_Task goal_
Only the number is wanted: how many lines contain "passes"?
---*---
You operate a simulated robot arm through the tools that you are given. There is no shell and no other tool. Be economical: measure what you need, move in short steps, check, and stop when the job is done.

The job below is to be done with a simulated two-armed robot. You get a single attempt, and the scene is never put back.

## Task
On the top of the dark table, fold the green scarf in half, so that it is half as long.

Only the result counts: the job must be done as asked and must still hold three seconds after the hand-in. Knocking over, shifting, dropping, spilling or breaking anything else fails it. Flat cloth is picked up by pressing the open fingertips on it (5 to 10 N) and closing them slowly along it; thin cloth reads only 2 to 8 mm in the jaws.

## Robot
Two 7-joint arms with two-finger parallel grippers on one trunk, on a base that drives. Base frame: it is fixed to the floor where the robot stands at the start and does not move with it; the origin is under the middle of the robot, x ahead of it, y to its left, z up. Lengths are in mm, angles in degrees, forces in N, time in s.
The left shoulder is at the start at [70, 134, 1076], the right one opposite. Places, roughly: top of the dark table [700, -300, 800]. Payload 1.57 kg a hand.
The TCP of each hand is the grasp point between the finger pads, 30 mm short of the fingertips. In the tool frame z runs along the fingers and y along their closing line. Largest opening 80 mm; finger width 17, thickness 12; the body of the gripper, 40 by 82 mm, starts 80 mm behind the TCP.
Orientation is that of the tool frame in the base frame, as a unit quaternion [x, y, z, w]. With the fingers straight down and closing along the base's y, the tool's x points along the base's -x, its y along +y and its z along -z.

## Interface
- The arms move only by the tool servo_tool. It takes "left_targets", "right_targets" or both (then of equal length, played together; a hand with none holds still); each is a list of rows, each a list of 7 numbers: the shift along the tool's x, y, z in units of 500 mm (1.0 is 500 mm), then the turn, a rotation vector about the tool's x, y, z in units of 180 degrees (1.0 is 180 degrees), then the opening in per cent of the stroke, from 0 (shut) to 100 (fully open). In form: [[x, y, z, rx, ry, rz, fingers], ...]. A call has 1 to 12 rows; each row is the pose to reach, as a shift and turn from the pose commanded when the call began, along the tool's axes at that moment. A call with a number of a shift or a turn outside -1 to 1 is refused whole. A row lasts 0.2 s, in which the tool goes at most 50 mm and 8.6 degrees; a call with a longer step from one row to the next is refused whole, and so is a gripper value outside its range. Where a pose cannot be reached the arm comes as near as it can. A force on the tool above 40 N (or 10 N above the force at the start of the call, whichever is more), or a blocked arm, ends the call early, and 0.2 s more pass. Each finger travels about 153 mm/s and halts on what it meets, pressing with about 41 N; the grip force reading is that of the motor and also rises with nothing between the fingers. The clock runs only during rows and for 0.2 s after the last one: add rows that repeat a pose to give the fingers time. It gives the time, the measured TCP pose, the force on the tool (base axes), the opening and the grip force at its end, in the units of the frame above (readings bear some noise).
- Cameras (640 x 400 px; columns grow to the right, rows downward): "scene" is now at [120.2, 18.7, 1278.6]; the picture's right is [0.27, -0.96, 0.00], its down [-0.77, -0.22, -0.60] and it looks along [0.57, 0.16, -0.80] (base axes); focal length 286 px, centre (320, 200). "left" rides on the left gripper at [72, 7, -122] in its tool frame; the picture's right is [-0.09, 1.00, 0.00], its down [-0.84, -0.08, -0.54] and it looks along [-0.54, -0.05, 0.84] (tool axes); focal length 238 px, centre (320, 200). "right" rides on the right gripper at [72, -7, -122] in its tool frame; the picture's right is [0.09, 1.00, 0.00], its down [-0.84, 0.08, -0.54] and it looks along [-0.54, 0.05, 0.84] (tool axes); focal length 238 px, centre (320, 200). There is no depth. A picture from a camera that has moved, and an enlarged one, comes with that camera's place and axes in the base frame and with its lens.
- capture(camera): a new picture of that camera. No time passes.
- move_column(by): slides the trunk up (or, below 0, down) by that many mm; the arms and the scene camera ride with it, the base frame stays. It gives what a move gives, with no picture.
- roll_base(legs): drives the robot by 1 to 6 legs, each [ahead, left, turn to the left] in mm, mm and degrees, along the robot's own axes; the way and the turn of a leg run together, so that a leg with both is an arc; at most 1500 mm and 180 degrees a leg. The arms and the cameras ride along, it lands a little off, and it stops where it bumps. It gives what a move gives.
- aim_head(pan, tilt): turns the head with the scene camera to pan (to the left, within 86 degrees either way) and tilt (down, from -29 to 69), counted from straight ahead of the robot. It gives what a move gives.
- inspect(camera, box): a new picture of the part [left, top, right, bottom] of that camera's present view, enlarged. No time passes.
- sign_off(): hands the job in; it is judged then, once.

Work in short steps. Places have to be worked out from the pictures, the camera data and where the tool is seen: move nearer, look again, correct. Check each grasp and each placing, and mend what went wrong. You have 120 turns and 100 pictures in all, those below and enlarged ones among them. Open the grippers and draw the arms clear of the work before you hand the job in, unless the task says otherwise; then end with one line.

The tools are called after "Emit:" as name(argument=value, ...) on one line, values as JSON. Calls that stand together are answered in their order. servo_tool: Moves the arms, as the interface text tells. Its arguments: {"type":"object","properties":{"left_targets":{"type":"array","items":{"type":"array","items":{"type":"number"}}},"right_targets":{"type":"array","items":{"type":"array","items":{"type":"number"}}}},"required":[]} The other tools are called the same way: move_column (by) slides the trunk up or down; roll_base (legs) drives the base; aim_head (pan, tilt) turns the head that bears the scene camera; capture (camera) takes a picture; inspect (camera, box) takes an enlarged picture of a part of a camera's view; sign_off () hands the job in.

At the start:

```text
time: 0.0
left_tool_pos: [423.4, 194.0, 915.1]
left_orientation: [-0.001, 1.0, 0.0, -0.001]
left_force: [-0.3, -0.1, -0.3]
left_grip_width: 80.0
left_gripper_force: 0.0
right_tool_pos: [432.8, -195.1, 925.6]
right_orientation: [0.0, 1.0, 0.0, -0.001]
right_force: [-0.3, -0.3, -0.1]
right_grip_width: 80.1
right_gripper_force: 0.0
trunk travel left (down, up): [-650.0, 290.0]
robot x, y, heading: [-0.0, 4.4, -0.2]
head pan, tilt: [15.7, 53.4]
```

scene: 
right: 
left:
---*---
_Exercise answer_
2